Al-Hussaini said the government has agreed to a commission request to provide safe housing for employees as the vote approaches. A complex inside the Green Zone has been set aside for that purpose, she said.

"Despite all the difficulties, our staff is continuing their work in order to make the process a success," she said.

Both Iraqi and U.S. officials have warned that violence may increase ahead of the ballot, but Iraq's election workers are particularly vulnerable to attacks at their homes where they often have little security.

Al-Hussaini said the commission has taken a number of steps to address complaints from past provincial and parliamentary elections. They are increasing the number of polling places so that people don't have as far to travel — an important factor since the government may impose a vehicle ban on election day as it had done in the past.

The commission has also sent a delegation to China to supervise the manufacture of a special type of ink that won't wear off easily. Once people have voted, they dip a finger in ink as a way of preventing them from casting duplicate ballots, but there have been reports of people washing off the ink to vote multiple times.

The commission has not yet made a decision on the fate of 14 political parties and one political figure who were recommended to be banned from the election by a committee tasked with vetting the roughly 6,000 candidates.
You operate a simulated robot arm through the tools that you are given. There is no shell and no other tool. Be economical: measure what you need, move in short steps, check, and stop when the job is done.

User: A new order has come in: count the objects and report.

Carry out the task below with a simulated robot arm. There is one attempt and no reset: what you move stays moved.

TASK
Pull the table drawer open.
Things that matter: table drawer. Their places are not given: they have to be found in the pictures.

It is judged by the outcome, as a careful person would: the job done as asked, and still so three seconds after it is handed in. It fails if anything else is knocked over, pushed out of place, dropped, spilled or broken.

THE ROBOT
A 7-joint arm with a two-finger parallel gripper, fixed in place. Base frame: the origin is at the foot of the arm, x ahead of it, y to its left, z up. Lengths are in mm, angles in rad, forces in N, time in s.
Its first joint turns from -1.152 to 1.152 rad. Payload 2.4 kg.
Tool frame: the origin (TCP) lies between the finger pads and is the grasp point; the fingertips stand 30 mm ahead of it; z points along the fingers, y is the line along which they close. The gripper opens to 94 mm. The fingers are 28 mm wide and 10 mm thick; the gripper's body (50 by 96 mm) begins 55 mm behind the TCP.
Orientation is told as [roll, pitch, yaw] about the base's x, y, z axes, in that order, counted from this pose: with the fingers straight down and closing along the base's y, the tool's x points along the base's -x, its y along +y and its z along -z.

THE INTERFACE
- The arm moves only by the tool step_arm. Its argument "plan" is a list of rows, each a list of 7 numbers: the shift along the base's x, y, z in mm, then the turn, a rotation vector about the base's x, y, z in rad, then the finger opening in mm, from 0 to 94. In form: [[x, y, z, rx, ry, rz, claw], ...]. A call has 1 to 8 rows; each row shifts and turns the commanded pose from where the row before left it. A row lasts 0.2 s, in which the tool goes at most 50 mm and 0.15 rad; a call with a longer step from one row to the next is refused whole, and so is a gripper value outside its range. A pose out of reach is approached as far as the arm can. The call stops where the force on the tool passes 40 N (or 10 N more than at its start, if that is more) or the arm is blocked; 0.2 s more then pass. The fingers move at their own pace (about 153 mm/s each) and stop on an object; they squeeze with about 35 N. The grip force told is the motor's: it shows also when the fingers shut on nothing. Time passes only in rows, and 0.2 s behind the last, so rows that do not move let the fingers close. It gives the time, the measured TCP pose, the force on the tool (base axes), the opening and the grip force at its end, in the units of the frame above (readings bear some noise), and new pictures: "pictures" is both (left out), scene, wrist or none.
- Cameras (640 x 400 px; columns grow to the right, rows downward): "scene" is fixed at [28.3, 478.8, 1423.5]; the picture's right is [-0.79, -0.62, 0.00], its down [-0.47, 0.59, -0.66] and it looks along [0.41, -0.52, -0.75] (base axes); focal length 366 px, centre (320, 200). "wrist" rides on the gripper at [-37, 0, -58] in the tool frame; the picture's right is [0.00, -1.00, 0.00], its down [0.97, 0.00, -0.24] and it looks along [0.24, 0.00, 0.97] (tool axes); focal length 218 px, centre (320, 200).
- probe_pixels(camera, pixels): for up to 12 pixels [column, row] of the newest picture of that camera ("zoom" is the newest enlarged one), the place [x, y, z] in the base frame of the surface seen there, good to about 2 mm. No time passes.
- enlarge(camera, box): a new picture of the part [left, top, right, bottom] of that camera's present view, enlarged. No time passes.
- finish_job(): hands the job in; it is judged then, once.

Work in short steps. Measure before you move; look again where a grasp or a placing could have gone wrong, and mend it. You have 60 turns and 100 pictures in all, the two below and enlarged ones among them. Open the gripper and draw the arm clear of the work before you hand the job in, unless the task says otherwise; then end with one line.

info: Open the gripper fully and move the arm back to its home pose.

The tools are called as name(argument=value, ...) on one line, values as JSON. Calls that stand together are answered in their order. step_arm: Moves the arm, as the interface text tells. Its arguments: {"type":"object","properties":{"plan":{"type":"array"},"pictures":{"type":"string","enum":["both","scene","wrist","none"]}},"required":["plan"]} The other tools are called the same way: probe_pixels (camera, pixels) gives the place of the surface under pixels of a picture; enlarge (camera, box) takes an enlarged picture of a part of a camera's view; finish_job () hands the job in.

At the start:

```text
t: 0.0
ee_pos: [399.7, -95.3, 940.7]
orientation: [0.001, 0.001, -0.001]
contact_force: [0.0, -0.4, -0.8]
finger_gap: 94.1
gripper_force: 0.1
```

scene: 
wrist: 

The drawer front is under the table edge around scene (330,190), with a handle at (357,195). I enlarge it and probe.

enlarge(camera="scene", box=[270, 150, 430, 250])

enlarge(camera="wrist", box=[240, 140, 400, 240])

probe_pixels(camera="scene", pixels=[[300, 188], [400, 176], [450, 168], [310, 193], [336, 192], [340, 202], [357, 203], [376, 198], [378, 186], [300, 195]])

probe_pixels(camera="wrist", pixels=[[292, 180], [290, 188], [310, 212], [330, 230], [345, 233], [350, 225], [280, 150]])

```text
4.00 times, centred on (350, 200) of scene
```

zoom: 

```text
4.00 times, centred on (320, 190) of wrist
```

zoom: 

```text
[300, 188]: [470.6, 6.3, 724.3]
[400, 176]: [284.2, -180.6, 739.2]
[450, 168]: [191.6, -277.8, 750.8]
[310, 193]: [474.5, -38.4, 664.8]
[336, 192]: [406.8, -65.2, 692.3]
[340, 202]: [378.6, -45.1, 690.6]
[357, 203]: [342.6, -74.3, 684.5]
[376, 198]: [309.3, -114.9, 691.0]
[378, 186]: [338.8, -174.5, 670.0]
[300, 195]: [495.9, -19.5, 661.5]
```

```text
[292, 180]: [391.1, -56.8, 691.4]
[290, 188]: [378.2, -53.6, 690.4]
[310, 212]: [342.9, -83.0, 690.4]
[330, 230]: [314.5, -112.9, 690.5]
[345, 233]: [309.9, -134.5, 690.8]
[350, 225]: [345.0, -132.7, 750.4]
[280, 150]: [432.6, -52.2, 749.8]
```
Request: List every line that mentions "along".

The recommendation was made on the grounds that they have had ties to Saddam Hussein's regime.

The list included the party of Saleh al-Mutlaq, a prominent Sunni politician who has been harshly critical of the Shiite-led government of Prime Minister Nouri al-Maliki.

The move to bar al-Mutlaq has led to an outcry by the once-dominant Sunni Arab minority, and raised fears that Sunnis may feel disenfranchised and boycott the vote. That's especially worrying since the Sunni boycott of the simultaneous parliamentary and provincial elections in January 2005 was followed by a dramatic surge in violence.

The election commission will have about 300,000 workers deployed across the nation on election day, staffing about 52,000 polling centers, al-Hussaini said.

In renewed violence, a bomb attached to a pickup truck in an Iraqi Shiite lawmaker's convoy wounded five people Monday in Baghdad, including three of his bodyguards, officials said.

A police official at the scene told the AP that the legislator, Izzat al-Shabander, was not in the convoy when it was hit. The other two people wounded were bystanders, he said.

The official spoke on condition of anonymity because he was not authorized to speak to the press.